== WHAT THIS TASK INVOLVES ==
Where a line contains the string "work", copy that line.

== SUPPLIED MATERIAL ==

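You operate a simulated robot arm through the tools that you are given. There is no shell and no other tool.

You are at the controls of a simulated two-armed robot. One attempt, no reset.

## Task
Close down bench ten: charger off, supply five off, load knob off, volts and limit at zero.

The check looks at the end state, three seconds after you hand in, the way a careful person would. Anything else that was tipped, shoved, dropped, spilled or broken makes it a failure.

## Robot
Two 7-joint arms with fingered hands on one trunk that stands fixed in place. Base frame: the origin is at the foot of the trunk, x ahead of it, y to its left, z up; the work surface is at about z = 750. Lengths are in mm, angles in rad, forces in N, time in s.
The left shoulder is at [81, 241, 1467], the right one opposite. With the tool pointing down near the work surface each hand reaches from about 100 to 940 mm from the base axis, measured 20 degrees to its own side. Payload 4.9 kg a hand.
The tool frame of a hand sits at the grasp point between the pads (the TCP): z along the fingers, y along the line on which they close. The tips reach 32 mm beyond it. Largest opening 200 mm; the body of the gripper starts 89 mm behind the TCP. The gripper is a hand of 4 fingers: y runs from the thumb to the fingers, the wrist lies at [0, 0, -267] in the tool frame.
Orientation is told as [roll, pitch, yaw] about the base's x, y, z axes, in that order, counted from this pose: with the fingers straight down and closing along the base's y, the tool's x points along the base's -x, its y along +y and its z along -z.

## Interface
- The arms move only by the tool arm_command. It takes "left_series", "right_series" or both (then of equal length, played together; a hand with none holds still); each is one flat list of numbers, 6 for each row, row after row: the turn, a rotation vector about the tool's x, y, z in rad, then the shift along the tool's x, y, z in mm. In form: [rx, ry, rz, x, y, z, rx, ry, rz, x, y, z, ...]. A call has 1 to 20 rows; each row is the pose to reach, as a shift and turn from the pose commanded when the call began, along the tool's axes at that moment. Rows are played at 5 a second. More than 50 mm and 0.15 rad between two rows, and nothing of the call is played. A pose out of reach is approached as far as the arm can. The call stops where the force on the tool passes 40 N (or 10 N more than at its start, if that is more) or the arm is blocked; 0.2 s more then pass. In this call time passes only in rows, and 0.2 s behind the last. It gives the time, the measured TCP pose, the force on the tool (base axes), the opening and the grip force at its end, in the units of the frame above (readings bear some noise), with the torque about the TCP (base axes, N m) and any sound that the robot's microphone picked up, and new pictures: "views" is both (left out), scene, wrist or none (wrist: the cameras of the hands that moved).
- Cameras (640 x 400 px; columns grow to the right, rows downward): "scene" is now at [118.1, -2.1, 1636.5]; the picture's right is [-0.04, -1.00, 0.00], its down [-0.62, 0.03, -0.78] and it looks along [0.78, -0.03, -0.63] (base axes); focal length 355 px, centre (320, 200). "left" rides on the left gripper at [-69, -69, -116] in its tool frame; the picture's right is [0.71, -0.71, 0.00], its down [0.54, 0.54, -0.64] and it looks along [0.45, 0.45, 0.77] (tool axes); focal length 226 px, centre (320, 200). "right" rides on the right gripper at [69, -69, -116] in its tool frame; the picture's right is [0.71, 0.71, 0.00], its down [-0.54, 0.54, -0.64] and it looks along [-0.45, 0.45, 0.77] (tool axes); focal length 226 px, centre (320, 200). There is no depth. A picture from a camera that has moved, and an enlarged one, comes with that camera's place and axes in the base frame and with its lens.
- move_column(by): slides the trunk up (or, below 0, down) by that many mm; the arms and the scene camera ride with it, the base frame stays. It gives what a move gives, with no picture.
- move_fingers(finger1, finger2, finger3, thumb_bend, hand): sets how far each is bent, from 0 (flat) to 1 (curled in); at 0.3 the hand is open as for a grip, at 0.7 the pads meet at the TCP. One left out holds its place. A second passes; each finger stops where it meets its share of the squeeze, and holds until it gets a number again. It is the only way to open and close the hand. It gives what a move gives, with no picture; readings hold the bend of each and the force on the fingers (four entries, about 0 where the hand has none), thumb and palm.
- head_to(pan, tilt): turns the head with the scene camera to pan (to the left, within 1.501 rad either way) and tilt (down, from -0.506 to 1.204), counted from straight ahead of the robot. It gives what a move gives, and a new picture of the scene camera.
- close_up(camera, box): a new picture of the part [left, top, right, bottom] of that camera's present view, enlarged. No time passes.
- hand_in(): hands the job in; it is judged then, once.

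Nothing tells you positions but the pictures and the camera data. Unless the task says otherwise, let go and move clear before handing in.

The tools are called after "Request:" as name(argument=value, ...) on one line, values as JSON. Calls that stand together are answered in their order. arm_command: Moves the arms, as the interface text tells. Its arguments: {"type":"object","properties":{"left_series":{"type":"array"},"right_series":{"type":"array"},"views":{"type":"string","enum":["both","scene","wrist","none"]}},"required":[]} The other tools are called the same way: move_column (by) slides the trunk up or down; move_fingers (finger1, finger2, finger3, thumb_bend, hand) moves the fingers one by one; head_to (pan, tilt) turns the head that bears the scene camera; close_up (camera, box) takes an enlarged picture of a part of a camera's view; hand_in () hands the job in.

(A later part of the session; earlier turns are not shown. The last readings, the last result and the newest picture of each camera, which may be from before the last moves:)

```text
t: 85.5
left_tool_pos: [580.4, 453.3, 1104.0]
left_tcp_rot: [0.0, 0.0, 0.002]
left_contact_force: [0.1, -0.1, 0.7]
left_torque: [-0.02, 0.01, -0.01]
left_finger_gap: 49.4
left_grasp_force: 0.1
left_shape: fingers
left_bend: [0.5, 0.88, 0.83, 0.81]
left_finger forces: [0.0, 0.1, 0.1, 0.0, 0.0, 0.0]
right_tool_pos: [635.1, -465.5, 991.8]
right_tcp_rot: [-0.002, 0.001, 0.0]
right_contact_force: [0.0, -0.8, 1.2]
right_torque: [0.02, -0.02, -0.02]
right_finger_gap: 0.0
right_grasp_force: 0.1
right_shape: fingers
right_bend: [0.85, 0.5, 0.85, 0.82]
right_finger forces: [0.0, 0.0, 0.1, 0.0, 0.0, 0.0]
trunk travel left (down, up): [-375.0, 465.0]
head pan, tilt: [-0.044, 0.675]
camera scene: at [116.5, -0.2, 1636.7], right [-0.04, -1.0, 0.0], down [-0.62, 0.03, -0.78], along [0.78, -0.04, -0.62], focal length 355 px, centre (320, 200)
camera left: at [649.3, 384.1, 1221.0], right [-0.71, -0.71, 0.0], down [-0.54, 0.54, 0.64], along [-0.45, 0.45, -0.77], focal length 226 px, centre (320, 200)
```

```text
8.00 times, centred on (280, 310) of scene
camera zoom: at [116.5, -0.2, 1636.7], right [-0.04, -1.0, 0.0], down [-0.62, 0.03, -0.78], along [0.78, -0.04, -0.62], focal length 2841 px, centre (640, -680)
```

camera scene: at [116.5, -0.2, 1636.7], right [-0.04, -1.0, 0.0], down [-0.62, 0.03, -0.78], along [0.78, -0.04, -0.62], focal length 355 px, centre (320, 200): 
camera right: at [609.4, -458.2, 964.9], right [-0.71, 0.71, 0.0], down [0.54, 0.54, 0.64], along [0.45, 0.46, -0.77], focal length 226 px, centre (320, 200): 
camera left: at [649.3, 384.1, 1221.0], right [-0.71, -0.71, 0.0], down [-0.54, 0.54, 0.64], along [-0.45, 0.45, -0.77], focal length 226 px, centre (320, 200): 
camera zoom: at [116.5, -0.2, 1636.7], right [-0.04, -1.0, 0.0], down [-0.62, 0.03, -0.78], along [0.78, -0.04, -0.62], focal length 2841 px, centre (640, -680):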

== COMPLETED EXERCISE ==
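Two 7-joint arms with fingered hands on one trunk that stands fixed in place. Base frame: the origin is at the foot of the trunk, x ahead of it, y to its left, z up; the work surface is at about z = 750. Lengths are in mm, angles in rad, forces in N, time in s.
The left shoulder is at [81, 241, 1467], the right one opposite. With the tool pointing down near the work surface each hand reaches from about 100 to 940 mm from the base axis, measured 20 degrees to its own side. Payload 4.9 kg a hand.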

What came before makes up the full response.